- _Goal of the exercise_
Only the lines from the start up to and including the line containing "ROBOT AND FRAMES" should be repeated, word for word. Put a running number in front of each line and drop blank lines.

= = = =

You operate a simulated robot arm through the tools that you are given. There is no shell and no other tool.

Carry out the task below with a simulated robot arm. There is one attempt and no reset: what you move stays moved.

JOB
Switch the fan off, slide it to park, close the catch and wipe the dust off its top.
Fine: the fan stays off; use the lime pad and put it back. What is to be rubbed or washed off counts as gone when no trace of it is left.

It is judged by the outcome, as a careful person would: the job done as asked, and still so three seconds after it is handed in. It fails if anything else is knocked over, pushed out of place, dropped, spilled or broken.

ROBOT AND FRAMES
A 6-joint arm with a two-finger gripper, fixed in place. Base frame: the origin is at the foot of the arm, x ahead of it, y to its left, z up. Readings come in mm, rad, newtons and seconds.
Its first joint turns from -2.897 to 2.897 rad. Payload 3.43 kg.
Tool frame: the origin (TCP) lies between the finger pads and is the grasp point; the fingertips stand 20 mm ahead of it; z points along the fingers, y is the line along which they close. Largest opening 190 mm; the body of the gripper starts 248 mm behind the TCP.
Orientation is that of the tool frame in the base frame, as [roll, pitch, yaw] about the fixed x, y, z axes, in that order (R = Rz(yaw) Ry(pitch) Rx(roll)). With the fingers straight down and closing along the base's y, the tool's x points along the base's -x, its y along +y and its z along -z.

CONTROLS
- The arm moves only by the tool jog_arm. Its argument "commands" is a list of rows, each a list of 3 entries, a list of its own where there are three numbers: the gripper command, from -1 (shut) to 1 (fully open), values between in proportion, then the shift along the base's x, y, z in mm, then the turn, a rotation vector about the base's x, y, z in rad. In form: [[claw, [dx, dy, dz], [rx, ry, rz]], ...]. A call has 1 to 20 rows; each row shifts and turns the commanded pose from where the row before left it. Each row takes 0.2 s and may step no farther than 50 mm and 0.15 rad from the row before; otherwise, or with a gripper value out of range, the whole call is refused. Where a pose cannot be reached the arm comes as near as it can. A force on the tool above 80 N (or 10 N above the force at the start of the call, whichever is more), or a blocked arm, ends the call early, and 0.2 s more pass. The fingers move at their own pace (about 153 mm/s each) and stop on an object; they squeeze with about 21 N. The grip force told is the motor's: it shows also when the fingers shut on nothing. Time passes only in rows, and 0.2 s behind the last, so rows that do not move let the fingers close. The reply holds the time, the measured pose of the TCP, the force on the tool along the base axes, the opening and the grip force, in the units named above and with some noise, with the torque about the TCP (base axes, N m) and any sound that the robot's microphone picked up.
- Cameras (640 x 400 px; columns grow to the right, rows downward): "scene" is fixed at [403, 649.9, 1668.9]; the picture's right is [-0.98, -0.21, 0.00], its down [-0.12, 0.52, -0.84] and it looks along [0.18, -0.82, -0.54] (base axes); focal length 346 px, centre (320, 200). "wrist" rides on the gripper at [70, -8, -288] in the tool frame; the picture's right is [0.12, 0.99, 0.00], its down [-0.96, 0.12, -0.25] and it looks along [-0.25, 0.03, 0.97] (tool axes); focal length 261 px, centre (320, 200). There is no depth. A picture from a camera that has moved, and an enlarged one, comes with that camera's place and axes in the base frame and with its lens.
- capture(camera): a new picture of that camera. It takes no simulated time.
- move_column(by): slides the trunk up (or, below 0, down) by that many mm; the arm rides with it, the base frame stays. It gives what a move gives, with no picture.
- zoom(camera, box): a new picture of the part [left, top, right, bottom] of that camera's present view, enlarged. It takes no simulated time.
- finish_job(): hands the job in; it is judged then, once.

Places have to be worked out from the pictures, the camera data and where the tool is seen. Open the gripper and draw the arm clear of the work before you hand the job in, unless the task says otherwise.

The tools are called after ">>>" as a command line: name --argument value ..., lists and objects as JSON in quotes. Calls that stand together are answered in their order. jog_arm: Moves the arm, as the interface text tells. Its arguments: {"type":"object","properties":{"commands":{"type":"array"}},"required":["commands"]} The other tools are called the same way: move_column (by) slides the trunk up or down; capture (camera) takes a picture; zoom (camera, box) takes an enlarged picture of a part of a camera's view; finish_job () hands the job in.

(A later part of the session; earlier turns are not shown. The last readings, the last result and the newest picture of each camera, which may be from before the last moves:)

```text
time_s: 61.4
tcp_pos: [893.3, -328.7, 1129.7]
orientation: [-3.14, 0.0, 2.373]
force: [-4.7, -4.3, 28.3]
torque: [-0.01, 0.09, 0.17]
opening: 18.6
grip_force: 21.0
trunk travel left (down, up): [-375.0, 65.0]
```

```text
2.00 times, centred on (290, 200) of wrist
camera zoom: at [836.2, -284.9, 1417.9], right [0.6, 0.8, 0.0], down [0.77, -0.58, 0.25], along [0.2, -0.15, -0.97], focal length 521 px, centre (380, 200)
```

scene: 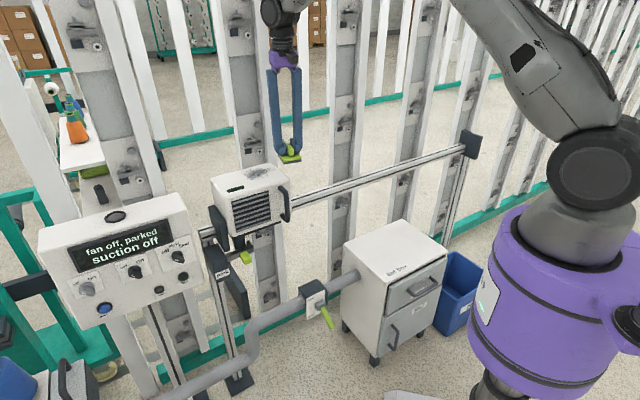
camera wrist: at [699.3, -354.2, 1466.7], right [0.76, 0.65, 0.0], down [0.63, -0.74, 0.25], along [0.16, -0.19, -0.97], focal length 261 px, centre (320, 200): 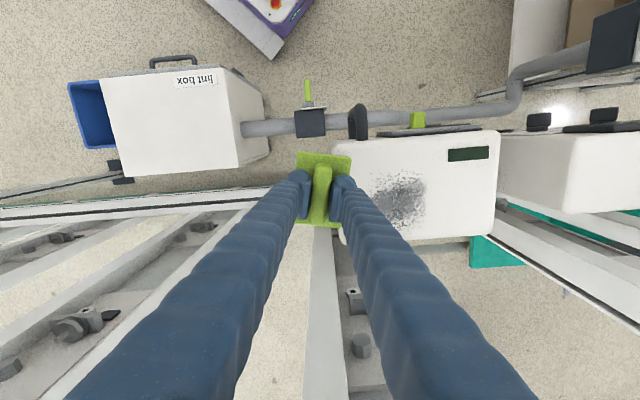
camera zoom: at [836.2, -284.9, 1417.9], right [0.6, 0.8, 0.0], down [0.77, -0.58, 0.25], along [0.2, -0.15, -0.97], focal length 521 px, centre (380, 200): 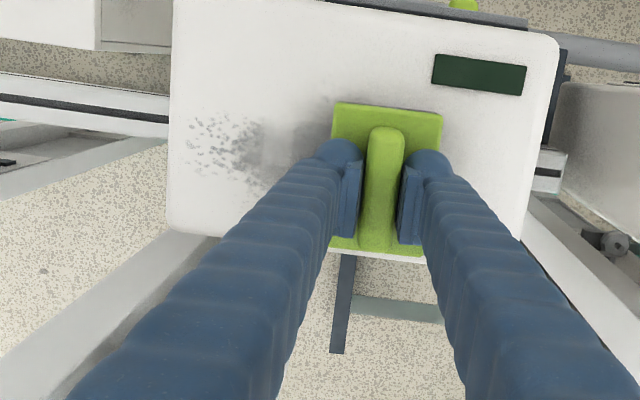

= = = =

- _The reply_
1. You operate a simulated robot arm through the tools that you are given. There is no shell and no other tool.
2. Carry out the task below with a simulated robot arm. There is one attempt and no reset: what you move stays moved.
3. JOB
4. Switch the fan off, slide it to park, close the catch and wipe the dust off its top.
5. Fine: the fan stays off; use the lime pad and put it back. What is to be rubbed or washed off counts as gone when no trace of it is left.
6. It is judged by the outcome, as a careful person would: the job done as asked, and still so three seconds after it is handed in. It fails if anything else is knocked over, pushed out of place, dropped, spilled or broken.
7. ROBOT AND FRAMES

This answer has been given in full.